Die Republikaner im US-Repräsentantenhaus haben erste konkrete Schritte für ein mögliches Amtsenthebungsverfahren gegen Präsident Joe Biden eingeleitet. Der republikanische Vorsitzende der Kongresskammer, Kevin McCarthy, verkündete am Dienstag, er habe Ermittlungen für ein Impeachment-Verfahren angeordnet.

Es gebe glaubhafte Anschuldigungen, dass Biden an illegalen Geschäften seines Sohnes Hunter beteiligt gewesen sei. Dazu seien genauere Nachforschungen nötig. Ob nach Ermittlungen tatsächlich ein Amtsenthebungsverfahren eröffnet werden könnte, ist offen. Nach aktuellem Stand haben die Republikaner ohnehin keine reelle Chance, Biden damit am Ende aus dem Amt zu drängen.

Untersuchungen gegen Finanzgeschäfte der Biden-Familie

Die Republikaner haben derzeit die Mehrheit im Repräsentantenhaus und treiben seit Monaten Untersuchungen rund um Finanzgeschäfte der Biden-Familie voran. «Es geht um Vorwürfe des Machtmissbrauchs, der Verschleierung und der Korruption und sie rechtfertigen weitere Ermittlungen», erklärte McCarthy. «Deshalb weise ich heute unseren Ausschuss des Hauses an, formelle Ermittlungen gegen Joe Biden zu einem Amtsenthebungsverfahren aufzunehmen.»

Der rechte Flügel der Partei hatte McCarthy seit längerem gedrängt, ein solches Prozedere anzustossen. Bisher hatte er erklärt, nur nach einem formalen Votum im Repräsentantenhaus Ermittlungen aufnehmen zu wollen. Dass McCarthy nun im Alleingang ohne vorherige Abstimmung Ermittlungen anordnete, stiess auf Kritik aus dem Weissen Haus. Ein Sprecher der Regierungszentrale erklärte, der Vorstoss zeige, dass McCarthy in seiner Partei keine Unterstützung für seine eigentlich geplante Abstimmung gefunden habe. «Extreme Politik der schlimmsten Sorte», kommentierte der Sprecher Ian Sams auf der Plattform X.

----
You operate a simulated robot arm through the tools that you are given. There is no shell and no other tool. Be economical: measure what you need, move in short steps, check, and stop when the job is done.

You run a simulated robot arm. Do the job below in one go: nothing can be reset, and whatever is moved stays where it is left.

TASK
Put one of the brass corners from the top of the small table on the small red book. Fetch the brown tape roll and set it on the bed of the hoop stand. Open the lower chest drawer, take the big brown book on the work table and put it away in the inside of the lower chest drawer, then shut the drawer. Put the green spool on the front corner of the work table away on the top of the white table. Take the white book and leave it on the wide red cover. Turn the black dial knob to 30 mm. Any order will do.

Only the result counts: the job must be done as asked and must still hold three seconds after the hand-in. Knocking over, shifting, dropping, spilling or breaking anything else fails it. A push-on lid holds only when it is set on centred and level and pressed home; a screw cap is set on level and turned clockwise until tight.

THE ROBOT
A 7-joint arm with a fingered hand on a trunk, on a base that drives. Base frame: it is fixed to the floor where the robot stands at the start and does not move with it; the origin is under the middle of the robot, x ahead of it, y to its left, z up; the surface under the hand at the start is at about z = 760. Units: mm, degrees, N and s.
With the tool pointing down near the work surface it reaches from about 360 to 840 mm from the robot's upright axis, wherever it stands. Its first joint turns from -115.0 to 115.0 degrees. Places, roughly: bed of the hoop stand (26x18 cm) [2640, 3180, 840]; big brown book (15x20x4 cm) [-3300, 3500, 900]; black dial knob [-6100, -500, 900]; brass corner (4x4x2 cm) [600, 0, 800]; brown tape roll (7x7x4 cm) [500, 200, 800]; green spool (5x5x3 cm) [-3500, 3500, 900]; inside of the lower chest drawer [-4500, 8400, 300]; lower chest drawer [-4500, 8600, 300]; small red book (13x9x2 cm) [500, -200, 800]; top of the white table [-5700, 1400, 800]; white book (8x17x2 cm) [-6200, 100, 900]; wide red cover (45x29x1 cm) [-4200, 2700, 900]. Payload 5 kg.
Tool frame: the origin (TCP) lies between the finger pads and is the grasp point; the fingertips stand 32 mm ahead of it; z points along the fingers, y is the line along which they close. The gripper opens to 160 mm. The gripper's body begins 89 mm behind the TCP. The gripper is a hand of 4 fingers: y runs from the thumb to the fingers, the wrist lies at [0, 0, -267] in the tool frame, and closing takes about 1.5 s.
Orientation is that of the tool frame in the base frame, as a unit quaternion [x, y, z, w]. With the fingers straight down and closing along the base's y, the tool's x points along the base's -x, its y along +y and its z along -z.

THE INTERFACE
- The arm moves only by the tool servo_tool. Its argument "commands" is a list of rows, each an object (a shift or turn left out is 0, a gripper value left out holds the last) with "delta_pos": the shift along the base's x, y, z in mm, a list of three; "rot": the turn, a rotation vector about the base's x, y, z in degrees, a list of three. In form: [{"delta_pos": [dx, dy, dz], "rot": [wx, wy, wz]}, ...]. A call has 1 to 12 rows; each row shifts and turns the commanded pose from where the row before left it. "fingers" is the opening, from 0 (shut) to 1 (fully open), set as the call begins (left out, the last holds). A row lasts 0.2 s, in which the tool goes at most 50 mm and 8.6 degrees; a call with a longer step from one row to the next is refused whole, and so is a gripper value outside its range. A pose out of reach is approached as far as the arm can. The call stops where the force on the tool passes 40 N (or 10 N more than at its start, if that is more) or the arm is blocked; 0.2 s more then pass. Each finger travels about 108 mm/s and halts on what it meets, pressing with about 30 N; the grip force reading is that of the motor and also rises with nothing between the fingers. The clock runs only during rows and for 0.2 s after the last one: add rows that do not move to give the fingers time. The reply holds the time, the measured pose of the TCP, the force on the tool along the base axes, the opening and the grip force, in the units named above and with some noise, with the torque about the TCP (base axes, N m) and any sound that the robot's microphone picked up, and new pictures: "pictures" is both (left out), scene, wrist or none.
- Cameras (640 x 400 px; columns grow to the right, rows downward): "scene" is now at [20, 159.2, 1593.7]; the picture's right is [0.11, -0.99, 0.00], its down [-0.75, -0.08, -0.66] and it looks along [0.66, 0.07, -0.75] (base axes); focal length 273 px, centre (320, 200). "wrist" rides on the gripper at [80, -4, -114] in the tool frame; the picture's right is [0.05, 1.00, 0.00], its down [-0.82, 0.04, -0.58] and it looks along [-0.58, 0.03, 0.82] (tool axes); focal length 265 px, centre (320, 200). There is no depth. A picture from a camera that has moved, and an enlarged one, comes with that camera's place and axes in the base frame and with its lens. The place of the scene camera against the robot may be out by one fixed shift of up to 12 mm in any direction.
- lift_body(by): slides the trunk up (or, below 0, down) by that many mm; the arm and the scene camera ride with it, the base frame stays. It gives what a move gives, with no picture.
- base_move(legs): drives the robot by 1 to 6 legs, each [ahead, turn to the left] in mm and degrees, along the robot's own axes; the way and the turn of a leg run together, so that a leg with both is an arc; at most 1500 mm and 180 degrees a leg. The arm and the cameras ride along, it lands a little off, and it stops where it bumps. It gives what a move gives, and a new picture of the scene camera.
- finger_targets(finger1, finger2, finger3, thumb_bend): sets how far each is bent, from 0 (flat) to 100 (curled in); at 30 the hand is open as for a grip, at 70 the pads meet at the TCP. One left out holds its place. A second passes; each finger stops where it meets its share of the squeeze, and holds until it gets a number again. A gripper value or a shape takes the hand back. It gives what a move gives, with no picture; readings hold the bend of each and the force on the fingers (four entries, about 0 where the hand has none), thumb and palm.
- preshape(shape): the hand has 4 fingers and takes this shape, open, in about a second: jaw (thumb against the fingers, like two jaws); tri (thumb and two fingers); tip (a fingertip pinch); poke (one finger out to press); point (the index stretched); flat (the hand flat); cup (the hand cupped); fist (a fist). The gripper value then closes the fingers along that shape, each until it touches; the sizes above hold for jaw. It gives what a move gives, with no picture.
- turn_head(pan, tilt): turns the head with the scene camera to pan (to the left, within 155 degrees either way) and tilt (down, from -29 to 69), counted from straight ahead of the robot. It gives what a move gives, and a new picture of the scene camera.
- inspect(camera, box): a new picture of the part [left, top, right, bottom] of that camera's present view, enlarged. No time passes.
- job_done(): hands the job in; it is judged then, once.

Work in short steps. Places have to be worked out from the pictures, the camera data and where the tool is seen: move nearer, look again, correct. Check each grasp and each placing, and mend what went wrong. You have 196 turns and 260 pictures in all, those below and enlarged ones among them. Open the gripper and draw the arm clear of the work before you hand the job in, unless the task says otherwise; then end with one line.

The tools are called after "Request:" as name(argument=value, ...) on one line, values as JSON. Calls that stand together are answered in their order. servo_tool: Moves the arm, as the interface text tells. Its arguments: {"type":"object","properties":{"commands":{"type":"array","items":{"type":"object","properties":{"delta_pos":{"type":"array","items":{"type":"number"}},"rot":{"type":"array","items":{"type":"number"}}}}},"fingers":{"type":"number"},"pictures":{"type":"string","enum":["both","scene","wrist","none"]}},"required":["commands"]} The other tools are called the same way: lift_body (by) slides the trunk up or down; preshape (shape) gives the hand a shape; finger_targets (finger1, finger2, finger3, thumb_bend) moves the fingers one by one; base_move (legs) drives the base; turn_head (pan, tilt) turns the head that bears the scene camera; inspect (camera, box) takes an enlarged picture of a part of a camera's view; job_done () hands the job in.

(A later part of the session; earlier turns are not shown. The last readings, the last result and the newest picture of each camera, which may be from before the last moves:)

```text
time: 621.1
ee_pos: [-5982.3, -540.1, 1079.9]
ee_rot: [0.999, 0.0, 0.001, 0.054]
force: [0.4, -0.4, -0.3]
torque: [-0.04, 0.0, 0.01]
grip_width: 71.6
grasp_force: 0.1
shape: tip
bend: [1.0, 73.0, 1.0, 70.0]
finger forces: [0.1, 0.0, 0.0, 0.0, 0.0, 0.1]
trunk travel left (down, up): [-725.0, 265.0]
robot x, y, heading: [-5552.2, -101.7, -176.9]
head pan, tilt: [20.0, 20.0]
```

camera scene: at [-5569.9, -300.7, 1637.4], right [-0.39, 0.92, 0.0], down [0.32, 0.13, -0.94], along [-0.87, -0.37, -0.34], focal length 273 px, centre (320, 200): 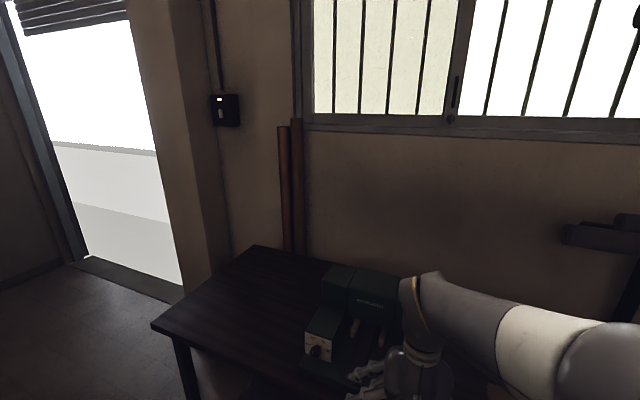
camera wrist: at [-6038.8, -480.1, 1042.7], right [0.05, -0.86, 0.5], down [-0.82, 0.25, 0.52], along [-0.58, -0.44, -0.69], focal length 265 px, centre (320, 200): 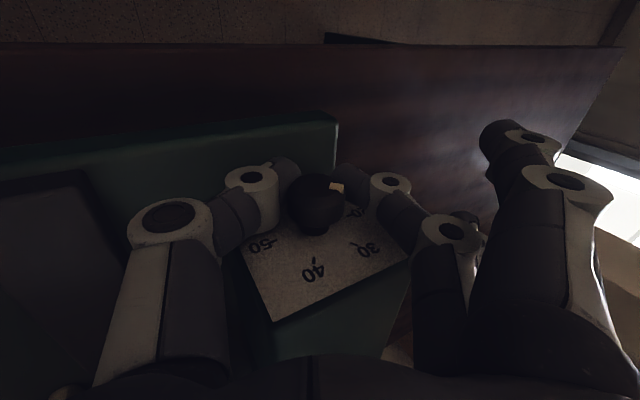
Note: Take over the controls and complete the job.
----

Mehrheit für Impeachment-Verfahren nötig

Um nach Ermittlungen am Ende tatsächlich ein Impeachment-Verfahren gegen Biden zu eröffnen, wäre eine Mehrheit im Repräsentantenhaus nötig. Die Republikaner haben zwar eine knappe Mehrheit und stellen 222 der 435 Parlamentarier. Doch die Fraktion ist extrem zersplittert und mehrere moderate Republikaner äusserten sich zuletzt kritisch zu einem solchen Vorstoss.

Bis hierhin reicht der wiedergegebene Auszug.